Just for fun, I wanted to start off making a test contract that generates ERC-20 tokens based off of prime length when in binary representation. I decided to use Rabin-Miller for the primality test, because it's cheap and I'm not trying to make a practical contract. The problem is I need to generate λ random uints, where λ is the security parameter/accuracy of test. Ethereum, being a Turing-complete dApp platform, needs all nodes to run and crunch the same exact numbers to get the same results (i.e. use EVM to output the same data). That means Solidity has no built in RNG that is deterministic.
I don't want to have the contract sender msg.sender
to have to generate a random number for the contract to SHA-3. I would rather a solution that only requires submission of the integer to test primality in general. That would require deterministic computation alone.
Wouldn't this problem be solved if miners were also pitching in entropy to the blocks they mine as well as transactions and nonces, and the entropy from multiple blocks by different miners each be hashed, concatenated and hashed again? I think that would reduce entropy malleability to an acceptable amount.
I'm not a cryptographer, nor a programmer, but I just wonder why RNG is so hard to implement practically on Ethereum. I'm sure it's possible, but it hasn't been done yet because either:
- No method has been found that could be implemented in a practical or secure sense.
- A method was found, but it uses too much computation.
- Implementation would require a chain fork.
- A method can be implemented in contracts, but costs too much gas to use.

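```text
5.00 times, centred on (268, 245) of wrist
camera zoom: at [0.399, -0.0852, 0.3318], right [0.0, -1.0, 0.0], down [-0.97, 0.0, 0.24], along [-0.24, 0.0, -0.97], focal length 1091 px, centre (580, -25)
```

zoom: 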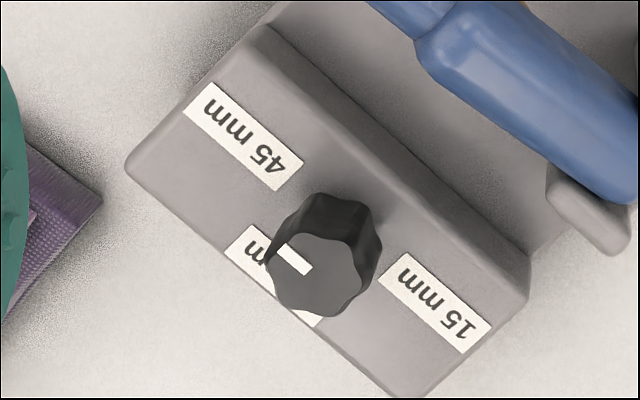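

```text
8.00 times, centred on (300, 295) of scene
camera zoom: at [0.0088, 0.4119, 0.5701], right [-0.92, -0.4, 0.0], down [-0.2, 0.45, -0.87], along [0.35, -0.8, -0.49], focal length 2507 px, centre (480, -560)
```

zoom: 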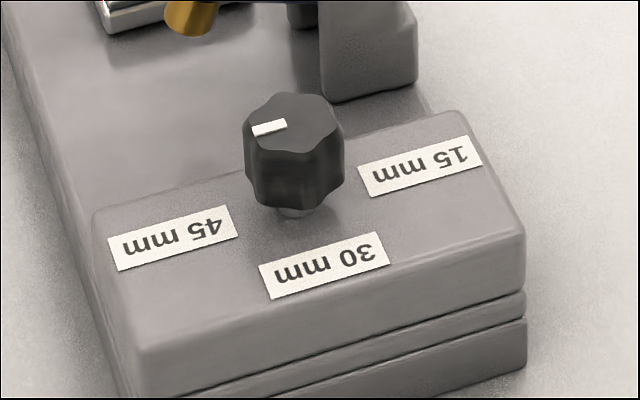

- Something entirely different.
From the other questions, namely When can BLOCKHASH be safely used for a random number? When would it be unsafe? , attackers could refuse to broadcast blocks that are unfavorable (e.g. odds are against winning a lottery prize), and wait until they mine a block that is favorable to broadcast. If multiple, distinct miners, had their entropy sources combined and hashed, would random numbers be safer to use? Or would the miner simply use different accounts to cheat the system?